Do unto others as you would have them do unto you.
There are plenty of controversial teachings in Christianity, but the Golden Rule generally isn’t one of them. Whether Christian or not, the vast majority of people would accept it as a good rule of thumb when deciding how to live among others. It’s ironic, then, that we in the West are deliberately failing to pursue the Golden Rule’s most fundamental expression: having children.
Unless you’re called to celibacy, refusing to have a family is the Platonic ideal of selfishness. And I say that as one of those very same selfish people–I deliberately avoided having children for most of my adult life. I know it didn’t feel selfish at the time, and I’m intimately familiar with how compelling the rationalizations and excuses can be because I used them myself. Nevertheless, here’s the reality about that refusal from someone now standing on the other side of parenthood:
Consider, for a moment, all the unattractive aspects of raising kids–all the reasons you think kids are icky and which inspire you to come up with your more pious rationalizations for not wanting a family in the first place. They’re loud, noisy, and needy.
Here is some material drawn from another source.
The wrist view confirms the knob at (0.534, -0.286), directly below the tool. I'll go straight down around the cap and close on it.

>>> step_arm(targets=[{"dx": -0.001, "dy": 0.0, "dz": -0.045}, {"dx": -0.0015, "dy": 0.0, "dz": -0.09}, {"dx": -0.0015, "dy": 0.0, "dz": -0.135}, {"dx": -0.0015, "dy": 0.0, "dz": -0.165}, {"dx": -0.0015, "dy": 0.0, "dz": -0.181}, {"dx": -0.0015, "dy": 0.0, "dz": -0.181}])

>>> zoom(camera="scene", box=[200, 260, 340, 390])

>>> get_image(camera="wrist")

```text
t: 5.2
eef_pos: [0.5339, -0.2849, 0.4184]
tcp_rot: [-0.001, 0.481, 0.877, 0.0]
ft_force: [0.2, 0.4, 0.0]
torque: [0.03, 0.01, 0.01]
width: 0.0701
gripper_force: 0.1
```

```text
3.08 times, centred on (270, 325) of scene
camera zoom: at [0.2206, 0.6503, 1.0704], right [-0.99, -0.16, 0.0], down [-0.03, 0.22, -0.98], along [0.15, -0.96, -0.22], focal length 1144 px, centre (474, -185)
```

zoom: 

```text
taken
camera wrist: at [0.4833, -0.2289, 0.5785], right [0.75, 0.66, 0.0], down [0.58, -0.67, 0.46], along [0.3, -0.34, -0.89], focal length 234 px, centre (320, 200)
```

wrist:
They’re always dribbling from one end or the other. They’ll interrupt your life goals. You won’t have nearly as much time for your career, your causes, your hobbies, and your amusements. You’ll have less disposable income, go on fewer ideal vacations, and generally be much less free to do as thou wilt. Take all those reasons, and add whatever you want to the list (apart from circumstances like severe family trauma resulting in psychological damage, the specifics don’t really matter in the end.)
Now consider that your parents went through pretty much that entire list for you–for the life that you so cherish that you don’t want to give up any of it to share with a family of your own. Now consider that their parents made those same sacrifices, as did their parents before them, all the way back to that day when God first said “Let us make man in our own image” and instructed his new creatures to be fruitful and multiply. Think of all the selfless love that embraced every challenge on your list so that you could be here, reading this blog post.
What, then, does it mean to do unto others as you would have done unto you–as was done unto you? The answer is quite clear–along with what that answer says about those of us who have refused to do so. We may talk a good game about generosity, but if we refuse to be generous even to our own flesh and blood, then we haven’t even cleared level one.
To be sure, this judgment is not made against those like the Apostle Paul whom God calls to celibacy. To them, God has provided other ways to sacrificially love. However, this gift has always been the exception rather than the rule. And it couldn’t possibly be clearer that the gift of celibacy is not the cause of the falling birth & marriage rates in the West. After all, the growing masses of people who refuse family are not being celibate. They’re fornicating. They’re jerking off to porn every night. They’re constantly falling to temptation–the precise situation for which Paul actually commands marriage rather than celibacy.
In the face of the way we were loved by those who came before us, our long list of reasons comes to naught. Whether we admit it or not, the choice we face is this: Do we take the millennia of love that were poured out on us and consume every last drop until it’s gone? Or do we pay it forward by continuing to pass that love along to future generations?
Only one of those choices conforms to the Golden Rule. Choose wisely.